> **Selected extract**
----------
En la universidad, ¿el éxito está en el ingreso o en el egreso?
En un mundo influido por la posverdad, la frase de Ramón de Campoamor “todo es según el color del cristal con que se mira” se torna cada vez más efectiva. En la Argentina, donde el relato de inclusión educativa -de la mano de máximas como el ingreso irrestricto en las universidades nacionales- se choca con altas tasas de deserción, ¿es más importante tener más estudiantes universitarios que otros países de la región o sería deseable aspirar, como varios de nuestros vecinos, a exhibir mejores tasas de graduación universitaria? Y, en un país con un Estado con cada vez menos recursos, ¿el proceso de selección en el ingreso es más conveniente que se dé en un primer año universitario donde el grueso queda en el camino o mediante un examen de egreso en el secundario que ordene más eficazmente el proceso de admisión en las universidades?
Según el estudio “Reducida graduación universitaria” del Centro de Estudios de la Educación Argentina (CEA), en la Argentina tenemos 557 estudiantes por cada 10 mil habitantes. Cifra muy superior a los 408 de Brasil o los 355 de Chile. ¿Somos campeones del mundo también en educación superior? No tanto. Porque la Argentina tiene apenas 31 graduados cada 10 mil habitantes, en tanto que Brasil puede proclamar que alcanza los 61 y Chile los 55. Entonces, ¿quién tiene mejores números en educación superior? ¿Quién más estudiantes universitarios ingresa al sistema o quién más estudiantes logra graduar? ¿Qué tiene más valor para países en desarrollo: que más estudiantes ingresen al nivel de educación superior o que haya más profesionales graduados que aporten al crecimiento? Asimismo, si el presupuesto de las universidades nacionales se maneja tomando como referencia el volumen de alumnos que concurren a los establecimientos, ¿es posible que haya un interés económico en la máxima del ingreso irrestricto de parte de las propias universidades, teniendo en cuenta que más alumnos suponen, por regla general, más presupuesto? Y, si el parámetro para la toma de decisiones presupuestarias de las universidades nacionales depende de la cantidad de alumnos, ¿qué razón pueden tener las universidades nacionales no sólo para establecer sistemas de ingreso para los estudiantes, sino también para implementar controles de permanencia académica para evitar “estudiantes crónicos”?
En nuestro país, el ingreso irrestricto está garantizado por el artículo 4 de la Ley de Educación Superior Nro. 27.204, promulgada inicialmente en 1995 y reformada en 2015: “Todos los alumnos que aprueban la enseñanza secundaria pueden ingresar de manera libre e irrestricta en el nivel de educación superior”. Distintos especialistas, como Marcelo Rabossi, investigador especializado en educación superior, señalan cierta relación entre el modelo de acceso irrestricto y la baja tasa de graduación. El especialista advierte que la falta de “control” en el ingreso genera una suerte de proceso de selección del tipo “supervivencia del más apto”, siendo los menos aptos para “sobrevivir” los alumnos de los quintiles más bajos. En esta línea, profundiza el informe sobre desigualdad educativa en educativa de Argentinos por la Educación. Por un lado, solo 2 de cada 10 argentinos de entre 19 y 25 años pertenecientes al decil de ingresos más bajos continúan con estudios de educación superior. Por el otro, en términos de permanencia en la universidad, a medida que avanzan los años de educación universitaria, los estudiantes de ese decil tienden a representar un porcentaje cada vez menor de la población universitaria (llegando a representar poco más del 1% del total en el quinto año de la universidad).
----------
> **Directions for this task**
Could you quote the selected extract from "En un mundo" up to and including "en las universidades?"?
----------
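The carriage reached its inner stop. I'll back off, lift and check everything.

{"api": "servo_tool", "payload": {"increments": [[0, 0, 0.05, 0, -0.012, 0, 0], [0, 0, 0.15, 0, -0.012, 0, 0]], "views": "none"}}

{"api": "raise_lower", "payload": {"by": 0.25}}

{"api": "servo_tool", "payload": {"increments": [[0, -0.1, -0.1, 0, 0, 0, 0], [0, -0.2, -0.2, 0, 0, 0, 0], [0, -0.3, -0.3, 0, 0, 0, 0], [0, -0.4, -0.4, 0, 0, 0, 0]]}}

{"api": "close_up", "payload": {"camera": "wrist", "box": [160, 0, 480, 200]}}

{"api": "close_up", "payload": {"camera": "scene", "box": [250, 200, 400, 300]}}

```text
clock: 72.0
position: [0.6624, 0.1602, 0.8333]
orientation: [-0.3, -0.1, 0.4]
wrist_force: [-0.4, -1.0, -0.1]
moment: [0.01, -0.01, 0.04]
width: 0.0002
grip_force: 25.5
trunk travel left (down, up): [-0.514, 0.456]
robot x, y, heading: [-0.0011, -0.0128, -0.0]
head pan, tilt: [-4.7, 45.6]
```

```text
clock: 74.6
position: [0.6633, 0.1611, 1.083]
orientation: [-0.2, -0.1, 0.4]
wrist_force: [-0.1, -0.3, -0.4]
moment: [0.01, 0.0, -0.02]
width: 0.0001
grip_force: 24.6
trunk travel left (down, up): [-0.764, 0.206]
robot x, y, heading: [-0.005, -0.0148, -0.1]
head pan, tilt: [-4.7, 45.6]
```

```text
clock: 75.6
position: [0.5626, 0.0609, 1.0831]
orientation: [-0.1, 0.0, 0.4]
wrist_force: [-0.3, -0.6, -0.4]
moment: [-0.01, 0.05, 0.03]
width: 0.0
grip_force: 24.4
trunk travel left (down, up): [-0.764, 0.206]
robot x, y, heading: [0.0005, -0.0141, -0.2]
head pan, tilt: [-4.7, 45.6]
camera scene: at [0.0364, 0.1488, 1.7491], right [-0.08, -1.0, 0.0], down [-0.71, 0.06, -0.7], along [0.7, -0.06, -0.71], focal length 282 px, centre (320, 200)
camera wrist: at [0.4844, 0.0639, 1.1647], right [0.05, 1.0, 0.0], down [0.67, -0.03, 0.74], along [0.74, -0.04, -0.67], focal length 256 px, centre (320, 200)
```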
----------
> **Answer below**
En un mundo influido por la posverdad, la frase de Ramón de Campoamor “todo es según el color del cristal con que se mira” se torna cada vez más efectiva. En la Argentina, donde el relato de inclusión educativa -de la mano de máximas como el ingreso irrestricto en las universidades nacionales- se choca con altas tasas de deserción, ¿es más importante tener más estudiantes universitarios que otros países de la región o sería deseable aspirar, como varios de nuestros vecinos, a exhibir mejores tasas de graduación universitaria? Y, en un país con un Estado con cada vez menos recursos, ¿el proceso de selección en el ingreso es más conveniente que se dé en un primer año universitario donde el grueso queda en el camino o mediante un examen de egreso en el secundario que ordene más eficazmente el proceso de admisión en las universidades?